What the latest jobs data is (and isn't) telling us
A disappointing curtain-raiser jobs report
New figures from Stats NZ show New Zealand had 27,850 fewer filled jobs in June 2025 than a year earlier, with construction accounting for nearly half that drop. Yet on a monthly basis, jobs rose slightly – a 0.1% increase – though economists warn the figures, drawn from IRD payroll data, are often revised down. Known as the Monthly Employment Indicators (MEI), this dataset gives a useful early signal about labour market trends but is less comprehensive than the official unemployment rate, due out next week. That figure currently sits at 5.1%, up from 4.0% at the start of 2024.
Despite the technicalities, the trend is clear: job growth is stalling, especially outside the booming primary sector. David Hargreaves at Interest.co.nz says the Reserve Bank's already-muted optimism for employment growth may have been misplaced. 'The RBNZ has forecast the unemployment number will rise to 5.2%. It's looking possible we may in fact see 5.3%.'
Underemployment hides in plain sight
If the stats are merely average, why does the job market feel so bleak? Writing in the Herald (Premium paywalled), Liam Dann points to types of jobseekers who often aren't captured in the figures: New Zealanders opting out of the labour force altogether by leaving for Australia, people giving up and returning to study, and those who are underemployed.
While part-time roles are growing, that's often not by choice. As RNZ's Evie Richardson reports, an increasing number of people are cobbling together multiple part-time jobs, not out of preference but necessity. As CTU economist Craig Renney puts it: 'These are people who might well want to work full-time, can't find full-time work but will happily take any job just to keep an income coming into their household.'
Writing on his own blog, Renney explains a phenomenon called wage scarring – 'where people take any job to pay the bills, but it traps them in lower paid work which affects their earnings for a significant period of time'. MBIE found that 'New Zealand workers tend to bear more significant income and employment 'scars' than workers in other OECD countries'. Writes Renney: 'The high-level data suggests that we are likely setting up another round of wage scarring right now.'
Young, eager and locked out
No group is feeling the downturn more than young people.
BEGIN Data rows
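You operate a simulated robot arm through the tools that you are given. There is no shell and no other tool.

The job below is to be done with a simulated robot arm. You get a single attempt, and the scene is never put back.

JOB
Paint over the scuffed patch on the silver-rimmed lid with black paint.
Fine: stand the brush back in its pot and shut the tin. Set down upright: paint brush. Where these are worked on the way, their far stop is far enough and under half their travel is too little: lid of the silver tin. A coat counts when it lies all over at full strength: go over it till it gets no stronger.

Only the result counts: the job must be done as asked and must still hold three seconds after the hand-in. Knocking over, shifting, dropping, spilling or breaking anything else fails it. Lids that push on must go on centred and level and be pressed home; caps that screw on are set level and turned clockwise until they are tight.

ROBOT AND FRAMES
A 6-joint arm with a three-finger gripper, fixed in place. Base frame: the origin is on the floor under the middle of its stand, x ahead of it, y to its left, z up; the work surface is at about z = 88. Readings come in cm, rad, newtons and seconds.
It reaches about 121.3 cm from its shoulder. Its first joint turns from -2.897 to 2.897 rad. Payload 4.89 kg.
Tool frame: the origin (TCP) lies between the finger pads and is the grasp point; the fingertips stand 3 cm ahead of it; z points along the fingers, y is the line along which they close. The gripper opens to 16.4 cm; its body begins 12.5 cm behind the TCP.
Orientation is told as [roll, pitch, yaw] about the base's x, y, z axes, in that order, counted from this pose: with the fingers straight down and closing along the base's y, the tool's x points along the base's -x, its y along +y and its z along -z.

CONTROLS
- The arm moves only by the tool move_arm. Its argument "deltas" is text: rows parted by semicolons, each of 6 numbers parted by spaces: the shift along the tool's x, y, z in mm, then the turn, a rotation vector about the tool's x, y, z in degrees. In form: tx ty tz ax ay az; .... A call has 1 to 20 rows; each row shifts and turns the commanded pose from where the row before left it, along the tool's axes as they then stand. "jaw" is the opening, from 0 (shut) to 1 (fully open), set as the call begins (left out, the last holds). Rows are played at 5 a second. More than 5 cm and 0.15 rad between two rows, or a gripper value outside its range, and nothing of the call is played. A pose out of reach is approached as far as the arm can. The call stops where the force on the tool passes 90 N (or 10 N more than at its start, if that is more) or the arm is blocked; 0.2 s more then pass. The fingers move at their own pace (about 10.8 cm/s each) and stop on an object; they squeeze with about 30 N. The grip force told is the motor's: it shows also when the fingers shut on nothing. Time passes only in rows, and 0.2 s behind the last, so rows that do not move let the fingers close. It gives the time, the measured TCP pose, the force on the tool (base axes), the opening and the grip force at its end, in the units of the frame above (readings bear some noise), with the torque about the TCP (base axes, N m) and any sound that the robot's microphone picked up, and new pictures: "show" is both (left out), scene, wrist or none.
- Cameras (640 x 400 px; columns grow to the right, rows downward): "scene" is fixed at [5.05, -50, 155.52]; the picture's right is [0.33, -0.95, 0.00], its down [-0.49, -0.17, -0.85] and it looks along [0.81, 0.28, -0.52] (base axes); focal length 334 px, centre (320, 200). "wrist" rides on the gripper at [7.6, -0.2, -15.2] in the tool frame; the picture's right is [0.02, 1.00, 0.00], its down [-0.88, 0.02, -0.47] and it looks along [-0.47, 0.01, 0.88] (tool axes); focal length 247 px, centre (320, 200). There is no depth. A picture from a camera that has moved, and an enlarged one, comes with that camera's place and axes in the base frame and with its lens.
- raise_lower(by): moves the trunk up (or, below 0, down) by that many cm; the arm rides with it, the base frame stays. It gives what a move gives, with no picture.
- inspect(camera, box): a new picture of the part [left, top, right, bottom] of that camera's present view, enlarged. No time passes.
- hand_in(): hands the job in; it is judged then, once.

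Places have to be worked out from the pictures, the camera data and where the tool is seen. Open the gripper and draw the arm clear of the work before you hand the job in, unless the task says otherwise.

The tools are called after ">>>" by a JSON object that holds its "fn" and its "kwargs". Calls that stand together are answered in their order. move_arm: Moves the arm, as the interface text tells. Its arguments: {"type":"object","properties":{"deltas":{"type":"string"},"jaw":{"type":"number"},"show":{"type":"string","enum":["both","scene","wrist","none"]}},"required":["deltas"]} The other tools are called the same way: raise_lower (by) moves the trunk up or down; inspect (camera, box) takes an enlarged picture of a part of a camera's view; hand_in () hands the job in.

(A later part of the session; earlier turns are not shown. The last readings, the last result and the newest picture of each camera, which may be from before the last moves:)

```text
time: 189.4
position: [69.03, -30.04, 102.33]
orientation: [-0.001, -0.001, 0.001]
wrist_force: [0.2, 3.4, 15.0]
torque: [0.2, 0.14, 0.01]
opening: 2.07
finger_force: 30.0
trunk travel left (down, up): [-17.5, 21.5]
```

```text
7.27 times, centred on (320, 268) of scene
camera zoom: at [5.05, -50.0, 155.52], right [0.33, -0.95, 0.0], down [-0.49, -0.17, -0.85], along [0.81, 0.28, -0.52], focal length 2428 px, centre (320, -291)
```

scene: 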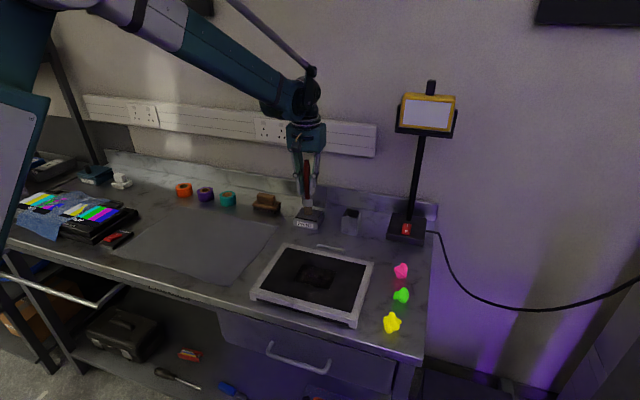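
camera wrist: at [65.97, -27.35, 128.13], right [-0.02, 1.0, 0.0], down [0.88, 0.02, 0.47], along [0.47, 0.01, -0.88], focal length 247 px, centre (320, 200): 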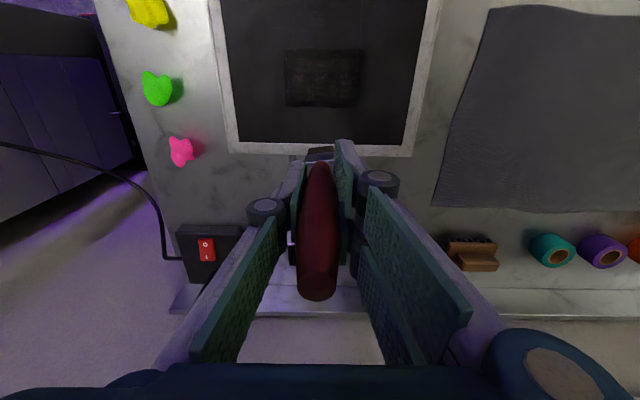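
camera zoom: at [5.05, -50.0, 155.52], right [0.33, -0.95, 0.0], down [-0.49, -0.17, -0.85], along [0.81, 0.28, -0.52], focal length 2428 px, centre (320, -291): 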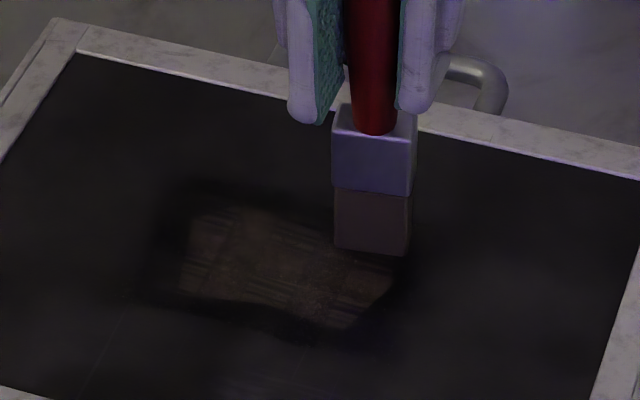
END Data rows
Nationwide, 16% of 15 to 24-year-olds are now unemployed, and there has been a 41% increase in Jobseeker Support claims for 18-24 year olds over the past two years.
'If you're a young person out there who can't find a job: it's not you, it's them,' Infometrics economist Brad Olsen tells The Press's Elsie Williams (paywalled). He says the problem is structural: fewer roles, more competition, and employers demanding experience young workers don't yet have. Olsen says it's not just about short-term fixes – the government must help young people gain the skills that industries actually need. Without that, a generation risks being left behind.
Fixing a system that fails both sides
Writing in The Spinoff this morning, Max Rashbrooke argues it's not just the job market that's broken – the welfare-to-work system is too. Drawing from a new report for the Institute for Democratic and Economic Analysis (Idea), a thinktank he co-founded, Rashbrooke outlines how Work and Income fails to serve either jobseekers or employers. Because beneficiaries aren't screened for job suitability, businesses waste time interviewing unfit candidates while jobseekers end up in roles wildly misaligned with their skills.
As Rashbrooke notes, up to half of the workforce may be in roles that don't match their capabilities, a drag on productivity and morale alike. His solutions include tailored job plans based on a deep understanding of each jobseeker's background and a major uplift in investment in vocational education and mid-career retraining. In a market where work is harder to find, he says, the system should be doing far more to help people make the most of their potential – not less.